Authors: V. K. Bansal, M. Kumar, P. P. Bansal, A. Batish

Abstract:

This paper presents the results of an experimental investigation carried out to evaluate the effects of partial replacement of cement and fine aggregate with industrial waste by-products on concrete strength properties. The Grey Taguchi approach has been used to optimize the mix proportions for desired properties. In this research work, a ternary combination of industrial waste by-products has been used. The experiments have been designed using Taguchi's L9 orthogonal array with four factors having three levels each. The cement was partially replaced by ladle furnace slag (LFS), fly ash (FA) and copper slag (CS) at 10%, 25% and 40% level and fine aggregate (sand) was partially replaced with electric arc furnace slag (EAFS), iron slag (IS) and glass powder (GP) at 20%, 30% and 40% level.

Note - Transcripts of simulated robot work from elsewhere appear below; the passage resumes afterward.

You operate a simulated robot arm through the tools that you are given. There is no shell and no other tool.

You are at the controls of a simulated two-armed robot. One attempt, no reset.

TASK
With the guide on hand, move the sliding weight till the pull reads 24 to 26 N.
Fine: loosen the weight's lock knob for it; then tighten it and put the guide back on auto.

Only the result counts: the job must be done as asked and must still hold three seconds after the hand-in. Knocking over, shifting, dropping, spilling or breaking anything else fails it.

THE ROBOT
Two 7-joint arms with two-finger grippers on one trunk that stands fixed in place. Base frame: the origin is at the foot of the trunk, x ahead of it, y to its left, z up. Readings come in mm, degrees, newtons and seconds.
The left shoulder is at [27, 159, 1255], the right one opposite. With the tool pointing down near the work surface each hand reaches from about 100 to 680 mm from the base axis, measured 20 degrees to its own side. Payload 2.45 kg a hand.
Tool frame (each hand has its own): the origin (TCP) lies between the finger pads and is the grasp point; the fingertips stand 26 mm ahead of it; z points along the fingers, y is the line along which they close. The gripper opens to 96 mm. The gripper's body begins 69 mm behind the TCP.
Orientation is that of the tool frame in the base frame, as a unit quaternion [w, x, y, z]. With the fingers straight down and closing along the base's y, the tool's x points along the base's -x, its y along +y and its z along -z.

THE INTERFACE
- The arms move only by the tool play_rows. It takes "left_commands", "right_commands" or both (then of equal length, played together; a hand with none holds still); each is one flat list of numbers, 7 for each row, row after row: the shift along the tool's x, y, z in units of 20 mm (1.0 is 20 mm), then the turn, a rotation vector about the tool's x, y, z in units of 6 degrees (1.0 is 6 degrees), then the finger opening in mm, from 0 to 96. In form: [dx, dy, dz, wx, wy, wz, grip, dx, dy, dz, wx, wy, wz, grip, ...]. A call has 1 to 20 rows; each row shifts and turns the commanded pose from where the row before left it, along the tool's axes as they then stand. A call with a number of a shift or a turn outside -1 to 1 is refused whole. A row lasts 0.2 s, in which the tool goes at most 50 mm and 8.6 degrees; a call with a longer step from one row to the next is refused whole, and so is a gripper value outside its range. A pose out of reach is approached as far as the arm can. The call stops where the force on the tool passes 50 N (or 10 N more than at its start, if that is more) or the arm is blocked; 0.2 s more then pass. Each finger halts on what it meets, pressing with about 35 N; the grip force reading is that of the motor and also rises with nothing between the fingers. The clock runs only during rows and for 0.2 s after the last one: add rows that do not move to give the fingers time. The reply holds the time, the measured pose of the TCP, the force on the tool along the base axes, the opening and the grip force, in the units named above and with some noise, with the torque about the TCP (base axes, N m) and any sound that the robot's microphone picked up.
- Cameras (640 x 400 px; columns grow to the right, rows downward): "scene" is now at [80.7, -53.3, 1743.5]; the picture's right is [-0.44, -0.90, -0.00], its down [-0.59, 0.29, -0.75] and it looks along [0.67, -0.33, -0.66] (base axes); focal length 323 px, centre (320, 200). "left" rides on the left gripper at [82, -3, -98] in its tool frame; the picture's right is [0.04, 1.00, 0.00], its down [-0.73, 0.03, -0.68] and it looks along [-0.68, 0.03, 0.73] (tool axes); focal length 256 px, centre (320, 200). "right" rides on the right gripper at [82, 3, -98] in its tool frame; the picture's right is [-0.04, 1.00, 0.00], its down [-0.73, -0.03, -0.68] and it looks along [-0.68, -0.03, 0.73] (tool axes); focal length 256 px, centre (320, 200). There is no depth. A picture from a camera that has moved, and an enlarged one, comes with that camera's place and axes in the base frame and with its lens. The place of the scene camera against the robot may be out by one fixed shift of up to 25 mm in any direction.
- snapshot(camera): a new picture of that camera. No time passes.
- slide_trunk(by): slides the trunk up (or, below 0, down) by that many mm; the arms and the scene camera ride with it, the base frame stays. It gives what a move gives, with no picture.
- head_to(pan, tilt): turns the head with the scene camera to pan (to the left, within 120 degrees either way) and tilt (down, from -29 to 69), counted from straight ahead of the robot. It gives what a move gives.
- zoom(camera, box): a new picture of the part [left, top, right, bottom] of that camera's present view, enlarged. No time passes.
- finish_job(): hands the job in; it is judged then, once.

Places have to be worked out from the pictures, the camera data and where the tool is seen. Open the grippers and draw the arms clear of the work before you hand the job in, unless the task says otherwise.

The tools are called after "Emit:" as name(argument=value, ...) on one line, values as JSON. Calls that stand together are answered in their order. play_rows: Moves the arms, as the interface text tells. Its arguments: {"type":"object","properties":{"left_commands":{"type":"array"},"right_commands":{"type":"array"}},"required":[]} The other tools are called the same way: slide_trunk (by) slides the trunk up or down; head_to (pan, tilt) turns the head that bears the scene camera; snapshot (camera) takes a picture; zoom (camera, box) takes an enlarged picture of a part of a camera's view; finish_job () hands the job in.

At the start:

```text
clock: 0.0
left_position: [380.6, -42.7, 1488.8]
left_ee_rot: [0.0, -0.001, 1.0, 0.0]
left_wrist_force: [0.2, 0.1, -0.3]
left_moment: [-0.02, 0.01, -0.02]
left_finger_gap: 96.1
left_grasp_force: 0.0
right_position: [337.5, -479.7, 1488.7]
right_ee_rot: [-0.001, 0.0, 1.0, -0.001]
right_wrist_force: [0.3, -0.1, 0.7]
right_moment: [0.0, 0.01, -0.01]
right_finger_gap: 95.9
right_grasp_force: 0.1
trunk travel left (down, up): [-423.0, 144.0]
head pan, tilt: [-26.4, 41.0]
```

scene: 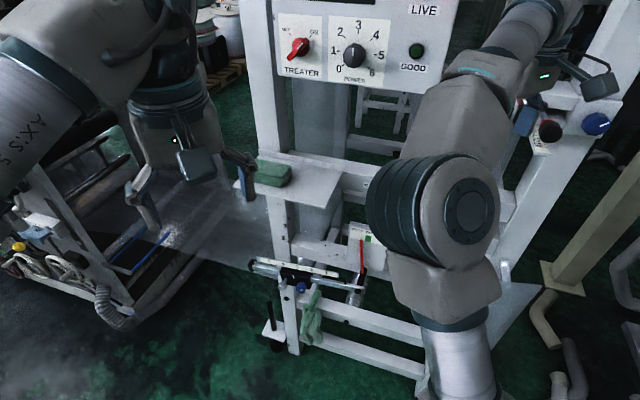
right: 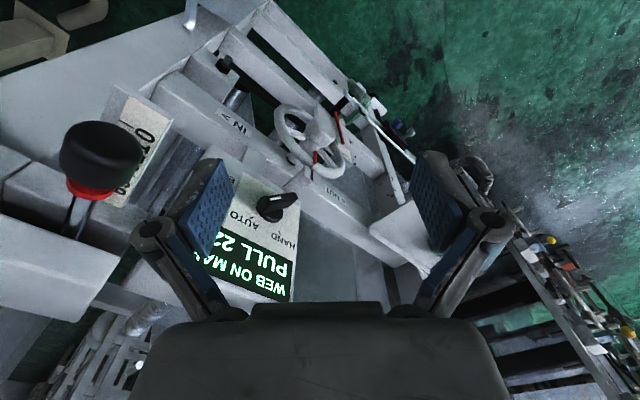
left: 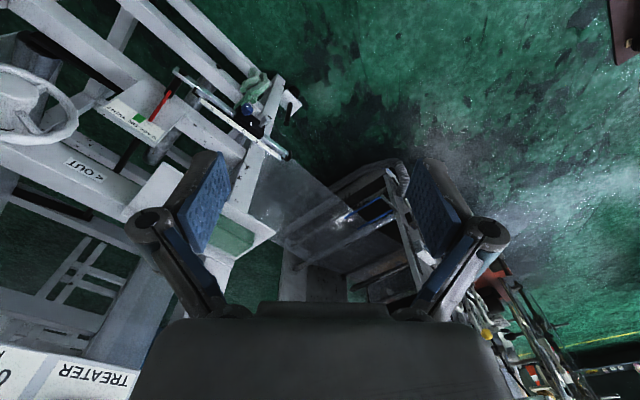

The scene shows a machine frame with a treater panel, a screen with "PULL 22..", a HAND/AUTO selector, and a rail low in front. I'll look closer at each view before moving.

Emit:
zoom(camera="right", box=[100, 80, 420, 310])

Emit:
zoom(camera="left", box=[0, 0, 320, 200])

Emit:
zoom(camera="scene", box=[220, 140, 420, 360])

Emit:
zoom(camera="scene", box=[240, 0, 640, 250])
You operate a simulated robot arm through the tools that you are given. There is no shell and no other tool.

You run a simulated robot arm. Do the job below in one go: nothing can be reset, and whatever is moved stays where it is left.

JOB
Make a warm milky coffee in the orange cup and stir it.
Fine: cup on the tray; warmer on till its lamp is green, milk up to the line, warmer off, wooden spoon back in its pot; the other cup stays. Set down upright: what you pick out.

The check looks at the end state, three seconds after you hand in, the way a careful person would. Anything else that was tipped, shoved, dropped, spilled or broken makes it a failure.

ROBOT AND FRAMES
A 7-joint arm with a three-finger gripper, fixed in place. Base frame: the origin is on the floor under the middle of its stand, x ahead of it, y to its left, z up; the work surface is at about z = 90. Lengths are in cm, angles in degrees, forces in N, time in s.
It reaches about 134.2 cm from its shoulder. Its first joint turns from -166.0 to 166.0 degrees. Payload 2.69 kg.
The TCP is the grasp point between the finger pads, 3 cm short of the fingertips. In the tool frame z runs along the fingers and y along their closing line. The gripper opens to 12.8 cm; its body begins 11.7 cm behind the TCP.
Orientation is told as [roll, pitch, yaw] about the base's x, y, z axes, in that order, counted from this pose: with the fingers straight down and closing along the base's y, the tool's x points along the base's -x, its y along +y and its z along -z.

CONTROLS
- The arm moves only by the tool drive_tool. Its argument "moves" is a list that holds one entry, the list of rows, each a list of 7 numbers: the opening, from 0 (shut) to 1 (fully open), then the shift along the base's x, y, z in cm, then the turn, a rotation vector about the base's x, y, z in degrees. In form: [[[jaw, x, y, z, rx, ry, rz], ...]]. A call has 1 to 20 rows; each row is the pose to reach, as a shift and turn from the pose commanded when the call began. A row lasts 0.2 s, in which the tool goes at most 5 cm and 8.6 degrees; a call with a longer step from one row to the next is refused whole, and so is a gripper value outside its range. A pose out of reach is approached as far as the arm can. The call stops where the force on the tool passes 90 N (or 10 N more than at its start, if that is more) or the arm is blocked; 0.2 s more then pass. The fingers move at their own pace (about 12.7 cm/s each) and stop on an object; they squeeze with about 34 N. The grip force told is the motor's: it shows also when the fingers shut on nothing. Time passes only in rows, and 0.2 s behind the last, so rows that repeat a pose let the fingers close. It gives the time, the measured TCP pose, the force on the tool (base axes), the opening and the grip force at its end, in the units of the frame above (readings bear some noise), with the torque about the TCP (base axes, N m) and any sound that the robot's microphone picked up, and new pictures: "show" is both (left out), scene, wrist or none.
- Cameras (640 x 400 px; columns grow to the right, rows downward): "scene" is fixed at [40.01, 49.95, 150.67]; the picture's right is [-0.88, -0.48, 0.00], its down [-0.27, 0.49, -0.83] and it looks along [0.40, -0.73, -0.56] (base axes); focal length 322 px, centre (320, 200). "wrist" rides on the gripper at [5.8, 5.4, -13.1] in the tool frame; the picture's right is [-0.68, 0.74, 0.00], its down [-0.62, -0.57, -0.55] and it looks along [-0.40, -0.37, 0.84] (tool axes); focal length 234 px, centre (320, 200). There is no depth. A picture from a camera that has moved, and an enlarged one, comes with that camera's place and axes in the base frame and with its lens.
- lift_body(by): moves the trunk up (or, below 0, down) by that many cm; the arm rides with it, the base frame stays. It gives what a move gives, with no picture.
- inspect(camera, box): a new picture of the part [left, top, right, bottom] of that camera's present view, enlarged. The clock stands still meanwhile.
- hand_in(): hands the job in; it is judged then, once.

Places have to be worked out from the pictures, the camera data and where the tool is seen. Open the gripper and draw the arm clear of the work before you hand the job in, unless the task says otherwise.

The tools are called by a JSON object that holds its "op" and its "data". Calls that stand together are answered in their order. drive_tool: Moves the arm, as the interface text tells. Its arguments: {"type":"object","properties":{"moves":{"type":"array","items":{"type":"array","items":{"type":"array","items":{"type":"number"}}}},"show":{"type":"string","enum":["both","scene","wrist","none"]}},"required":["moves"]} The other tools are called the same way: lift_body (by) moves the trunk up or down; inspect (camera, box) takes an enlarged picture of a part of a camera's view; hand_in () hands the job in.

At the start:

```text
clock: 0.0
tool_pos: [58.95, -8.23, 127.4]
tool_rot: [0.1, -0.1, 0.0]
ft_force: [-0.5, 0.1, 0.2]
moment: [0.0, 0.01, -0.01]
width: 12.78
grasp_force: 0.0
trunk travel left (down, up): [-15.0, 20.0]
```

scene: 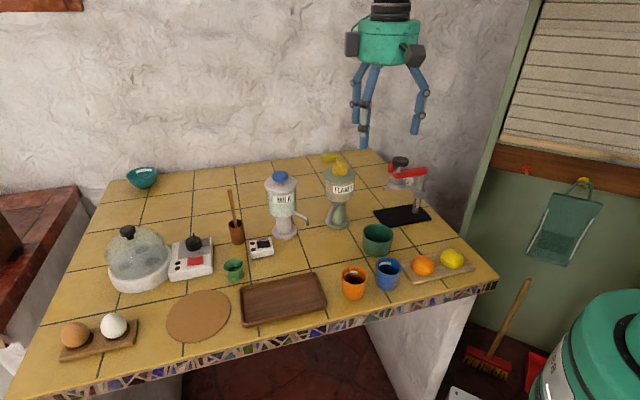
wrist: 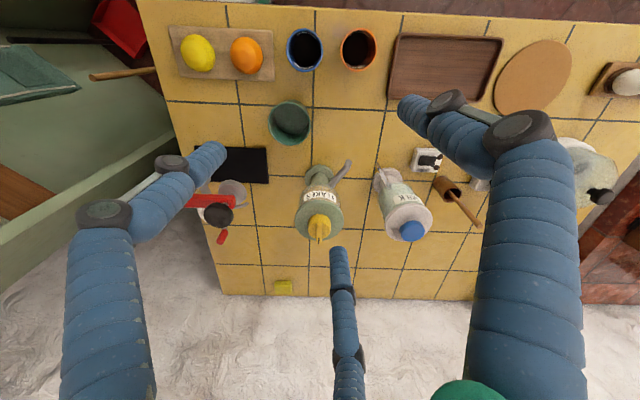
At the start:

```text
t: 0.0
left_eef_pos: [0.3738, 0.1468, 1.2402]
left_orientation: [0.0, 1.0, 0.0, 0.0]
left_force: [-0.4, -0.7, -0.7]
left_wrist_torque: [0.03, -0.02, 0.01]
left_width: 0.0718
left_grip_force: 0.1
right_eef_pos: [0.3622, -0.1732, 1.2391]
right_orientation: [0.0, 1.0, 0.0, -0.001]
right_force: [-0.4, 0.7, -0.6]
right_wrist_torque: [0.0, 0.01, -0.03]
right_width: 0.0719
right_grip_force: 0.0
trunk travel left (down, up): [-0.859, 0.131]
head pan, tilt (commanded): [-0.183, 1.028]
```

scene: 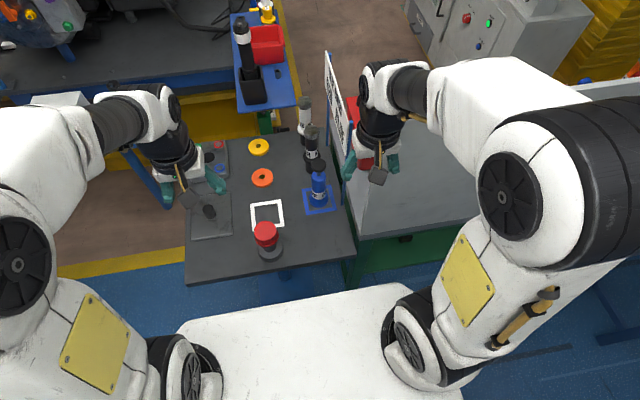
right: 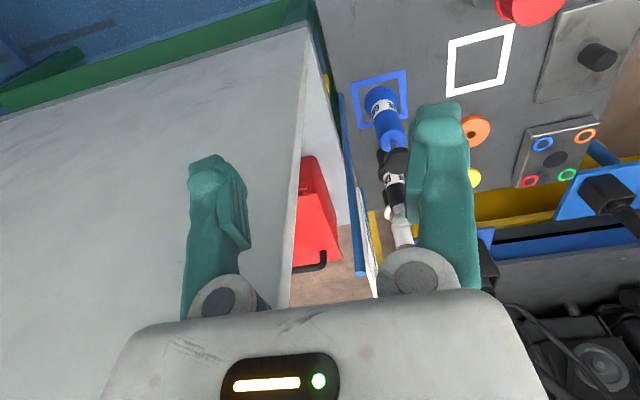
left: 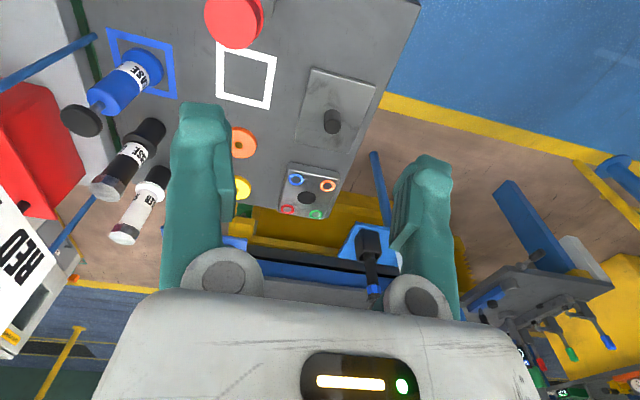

Three water to binder ratios, fixed at 0.40, 0.44 and 0.48, were used, and the curing age was fixed at 7, 28 and 90 days. Thus, a series of nine experiments was conducted on the specimens for water to binder ratios of 0.40, 0.44 and 0.48 at 7, 28 and 90 days of the water curing regime. It is evident from the investigations that Grey Taguchi approach for optimization helps in identifying the factors affecting the final outcomes, i.e. compressive strength and split tensile strength of concrete. For the materials and a range of parameters used in this research, the present study has established optimum mixes in terms of strength properties. The best possible levels of mix proportions were determined for maximization through compressive and splitting tensile strength. To verify the results, the optimal mix was produced and tested. The mixture results in higher compressive strength and split tensile strength than other mixes. The compressive strength and split tensile strength of optimal mixtures are also compared with the control concrete mixtures. The results show that compressive strength and split tensile strength of concrete made with partial replacement of cement and fine aggregate is more than control concrete at all ages and w/c ratios. Based on the overall observations, it can be recommended that industrial waste by-products in ternary combinations can effectively be utilized as partial replacements of cement and fine aggregates in all concrete applications.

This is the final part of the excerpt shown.